TEXT EXTRACT
···

This deed was placed of record and Scott and his successors in interest received water from the canal from year to year under the terms of this deed and contract. On January 15, 1900, the respondent, New Sweden Irrigation District, was organized under the provisions of the irrigation district act of 1899 (Sess. Laws 1899, p. 408), and embraced the Scott lands. On March 7, 1900, the New Sweden Irrigation District purchased the Great Western canal system, together with all of its water rights and appurtenances, for the sum of $65,000, which sum was paid in six per cent interest bearing bonds of the district. On December 12, 1901, the appellant herein, by mesne conveyances, became the owner of the premises and water rights and privileges formerly owned by Scott. Immediately after the organization of the district, the irrigation district, through its board of directors, began levying annual assessments on the lands included within the district, including the lands of the appellant herein, for the purposes of paying the interest and *224reducing the principal on the bonds and for improvements on the system and maintenance thereof. The first two assessments were levied prior to the purchase of this land by appellant, and his grantor refused to pay the same, and upon the sale being made, the appellant retained the amount of these two assessments from the purchase price. The appellant refused to pay these assessments and also refused to pay the subsequent assessments made against the land. Finally the officers of the district threatened to sell the lands for the collection of the assessments and were taking steps to that end, whereupon the appellant paid all the assessments then due under protest. This action was commenced for the purpose of recovering the assessments previously made under protest and restraining the district from levying or attempting to collect any further assessments against appellant’s lands, and to quiet his title in and to the water right purchased by his predecessor in interest from the Great Western Canal Construction Company.

···

REQUIRED TASK 1
Make a faithful copy of the text extract.

···

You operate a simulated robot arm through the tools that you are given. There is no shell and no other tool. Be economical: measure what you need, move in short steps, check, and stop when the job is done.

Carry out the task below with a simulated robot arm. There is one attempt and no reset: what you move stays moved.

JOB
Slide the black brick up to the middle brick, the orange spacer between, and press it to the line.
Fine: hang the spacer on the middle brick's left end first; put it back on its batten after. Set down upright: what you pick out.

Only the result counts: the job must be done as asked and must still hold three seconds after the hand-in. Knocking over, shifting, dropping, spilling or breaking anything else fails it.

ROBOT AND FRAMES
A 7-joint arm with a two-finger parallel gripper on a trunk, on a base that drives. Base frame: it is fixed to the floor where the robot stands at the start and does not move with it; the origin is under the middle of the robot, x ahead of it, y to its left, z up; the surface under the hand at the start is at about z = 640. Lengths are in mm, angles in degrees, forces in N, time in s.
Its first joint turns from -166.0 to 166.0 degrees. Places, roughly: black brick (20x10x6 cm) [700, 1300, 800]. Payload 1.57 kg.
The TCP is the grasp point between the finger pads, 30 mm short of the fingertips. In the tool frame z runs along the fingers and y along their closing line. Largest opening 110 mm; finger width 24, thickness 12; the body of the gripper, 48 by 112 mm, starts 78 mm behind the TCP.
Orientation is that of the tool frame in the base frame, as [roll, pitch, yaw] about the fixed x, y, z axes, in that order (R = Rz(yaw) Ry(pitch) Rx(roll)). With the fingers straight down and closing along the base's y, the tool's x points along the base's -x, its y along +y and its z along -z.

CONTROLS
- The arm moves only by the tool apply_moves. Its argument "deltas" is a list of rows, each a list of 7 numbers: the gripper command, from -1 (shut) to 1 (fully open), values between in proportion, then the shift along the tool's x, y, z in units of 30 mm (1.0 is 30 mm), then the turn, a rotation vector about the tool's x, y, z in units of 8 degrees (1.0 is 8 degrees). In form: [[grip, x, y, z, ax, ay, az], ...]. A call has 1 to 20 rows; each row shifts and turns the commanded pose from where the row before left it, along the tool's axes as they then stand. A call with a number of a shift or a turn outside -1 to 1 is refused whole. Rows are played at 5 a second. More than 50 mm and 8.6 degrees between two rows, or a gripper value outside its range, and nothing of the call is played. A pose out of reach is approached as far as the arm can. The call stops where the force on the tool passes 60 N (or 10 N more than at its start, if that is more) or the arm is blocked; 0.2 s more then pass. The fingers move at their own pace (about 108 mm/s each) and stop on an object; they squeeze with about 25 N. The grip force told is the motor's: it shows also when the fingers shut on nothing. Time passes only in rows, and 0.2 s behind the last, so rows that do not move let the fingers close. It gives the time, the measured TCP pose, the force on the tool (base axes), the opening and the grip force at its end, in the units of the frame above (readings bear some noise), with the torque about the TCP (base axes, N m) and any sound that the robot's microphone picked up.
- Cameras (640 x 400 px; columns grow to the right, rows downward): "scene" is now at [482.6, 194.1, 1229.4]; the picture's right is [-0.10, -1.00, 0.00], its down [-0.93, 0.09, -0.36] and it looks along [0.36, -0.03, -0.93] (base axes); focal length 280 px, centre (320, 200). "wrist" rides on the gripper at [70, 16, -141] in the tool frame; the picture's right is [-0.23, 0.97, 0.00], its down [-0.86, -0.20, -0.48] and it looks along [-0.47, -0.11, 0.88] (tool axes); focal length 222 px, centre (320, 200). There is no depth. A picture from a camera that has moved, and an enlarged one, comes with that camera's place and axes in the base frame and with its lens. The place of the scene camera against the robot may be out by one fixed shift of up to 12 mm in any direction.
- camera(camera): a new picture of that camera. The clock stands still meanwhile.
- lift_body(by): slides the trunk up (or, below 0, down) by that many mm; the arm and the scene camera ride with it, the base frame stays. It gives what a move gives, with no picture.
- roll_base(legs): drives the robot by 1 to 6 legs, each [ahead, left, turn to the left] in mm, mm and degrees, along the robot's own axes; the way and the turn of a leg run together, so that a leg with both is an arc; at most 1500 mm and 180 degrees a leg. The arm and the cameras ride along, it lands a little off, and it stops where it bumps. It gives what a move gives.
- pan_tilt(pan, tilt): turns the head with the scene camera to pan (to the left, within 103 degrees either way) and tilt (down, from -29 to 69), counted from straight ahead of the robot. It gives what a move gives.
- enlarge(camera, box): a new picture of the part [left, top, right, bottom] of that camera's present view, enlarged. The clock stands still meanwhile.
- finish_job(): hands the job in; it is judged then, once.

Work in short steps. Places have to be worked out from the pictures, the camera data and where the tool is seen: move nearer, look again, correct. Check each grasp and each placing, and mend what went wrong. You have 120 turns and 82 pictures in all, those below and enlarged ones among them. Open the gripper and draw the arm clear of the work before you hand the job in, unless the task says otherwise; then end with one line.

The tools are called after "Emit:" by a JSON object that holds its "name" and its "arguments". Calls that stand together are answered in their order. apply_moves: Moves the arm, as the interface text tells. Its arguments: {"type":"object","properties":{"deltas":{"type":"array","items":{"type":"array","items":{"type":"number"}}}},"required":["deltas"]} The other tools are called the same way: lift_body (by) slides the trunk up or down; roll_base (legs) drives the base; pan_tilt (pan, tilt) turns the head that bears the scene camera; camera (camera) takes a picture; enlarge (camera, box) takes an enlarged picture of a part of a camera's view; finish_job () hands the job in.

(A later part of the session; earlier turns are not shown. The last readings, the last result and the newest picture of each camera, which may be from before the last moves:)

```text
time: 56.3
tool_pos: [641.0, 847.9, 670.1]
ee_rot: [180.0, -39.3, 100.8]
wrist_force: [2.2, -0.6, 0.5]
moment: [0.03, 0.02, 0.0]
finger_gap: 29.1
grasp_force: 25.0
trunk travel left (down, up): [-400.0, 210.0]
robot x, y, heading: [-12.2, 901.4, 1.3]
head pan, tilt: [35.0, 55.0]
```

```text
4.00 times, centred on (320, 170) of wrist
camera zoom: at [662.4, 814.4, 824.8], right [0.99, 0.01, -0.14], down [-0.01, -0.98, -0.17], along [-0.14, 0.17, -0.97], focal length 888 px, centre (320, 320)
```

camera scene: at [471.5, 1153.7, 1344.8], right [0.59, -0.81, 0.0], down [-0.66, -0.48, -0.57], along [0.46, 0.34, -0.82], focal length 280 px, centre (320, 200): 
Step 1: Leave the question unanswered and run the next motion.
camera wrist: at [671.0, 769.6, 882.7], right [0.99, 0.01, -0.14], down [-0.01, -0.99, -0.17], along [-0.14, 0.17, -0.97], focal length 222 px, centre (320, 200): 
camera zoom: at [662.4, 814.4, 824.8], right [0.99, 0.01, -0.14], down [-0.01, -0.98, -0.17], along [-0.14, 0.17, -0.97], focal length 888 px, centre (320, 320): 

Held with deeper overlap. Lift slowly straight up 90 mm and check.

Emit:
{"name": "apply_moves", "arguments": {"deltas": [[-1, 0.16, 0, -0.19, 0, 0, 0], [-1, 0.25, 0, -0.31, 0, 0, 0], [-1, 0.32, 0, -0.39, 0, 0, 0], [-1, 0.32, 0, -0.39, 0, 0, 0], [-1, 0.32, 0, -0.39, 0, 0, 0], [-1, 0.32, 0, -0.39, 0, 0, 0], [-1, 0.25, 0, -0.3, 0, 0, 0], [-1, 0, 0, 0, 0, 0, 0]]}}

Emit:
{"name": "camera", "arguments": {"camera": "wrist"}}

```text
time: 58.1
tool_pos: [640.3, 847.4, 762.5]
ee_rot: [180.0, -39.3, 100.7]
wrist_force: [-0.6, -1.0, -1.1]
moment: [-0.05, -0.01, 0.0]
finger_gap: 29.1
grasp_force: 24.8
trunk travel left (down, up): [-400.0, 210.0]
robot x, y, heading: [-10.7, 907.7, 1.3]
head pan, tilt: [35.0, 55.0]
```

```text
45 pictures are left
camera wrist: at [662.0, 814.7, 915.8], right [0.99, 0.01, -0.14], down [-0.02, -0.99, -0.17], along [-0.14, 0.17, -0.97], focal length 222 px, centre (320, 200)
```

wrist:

···

REQUIRED TASK 2
Look back at the data above. Transcribe exactly the lines starting at the line that contains "- camera(camera): a" and ending at the line that contains "- roll_base(legs): drives". Number the lines from 1 and leave blank lines out.

TASK RESPONSE 1
This deed was placed of record and Scott and his successors in interest received water from the canal from year to year under the terms of this deed and contract. On January 15, 1900, the respondent, New Sweden Irrigation District, was organized under the provisions of the irrigation district act of 1899 (Sess. Laws 1899, p. 408), and embraced the Scott lands. On March 7, 1900, the New Sweden Irrigation District purchased the Great Western canal system, together with all of its water rights and appurtenances, for the sum of $65,000, which sum was paid in six per cent interest bearing bonds of the district. On December 12, 1901, the appellant herein, by mesne conveyances, became the owner of the premises and water rights and privileges formerly owned by Scott. Immediately after the organization of the district, the irrigation district, through its board of directors, began levying annual assessments on the lands included within the district, including the lands of the appellant herein, for the purposes of paying the interest and *224reducing the principal on the bonds and for improvements on the system and maintenance thereof. The first two assessments were levied prior to the purchase of this land by appellant, and his grantor refused to pay the same, and upon the sale being made, the appellant retained the amount of these two assessments from the purchase price. The appellant refused to pay these assessments and also refused to pay the subsequent assessments made against the land. Finally the officers of the district threatened to sell the lands for the collection of the assessments and were taking steps to that end, whereupon the appellant paid all the assessments then due under protest. This action was commenced for the purpose of recovering the assessments previously made under protest and restraining the district from levying or attempting to collect any further assessments against appellant’s lands, and to quiet his title in and to the water right purchased by his predecessor in interest from the Great Western Canal Construction Company.

TASK RESPONSE 2
1. - camera(camera): a new picture of that camera. The clock stands still meanwhile.
2. - lift_body(by): slides the trunk up (or, below 0, down) by that many mm; the arm and the scene camera ride with it, the base frame stays. It gives what a move gives, with no picture.
3. - roll_base(legs): drives the robot by 1 to 6 legs, each [ahead, left, turn to the left] in mm, mm and degrees, along the robot's own axes; the way and the turn of a leg run together, so that a leg with both is an arc; at most 1500 mm and 180 degrees a leg. The arm and the cameras ride along, it lands a little off, and it stops where it bumps. It gives what a move gives.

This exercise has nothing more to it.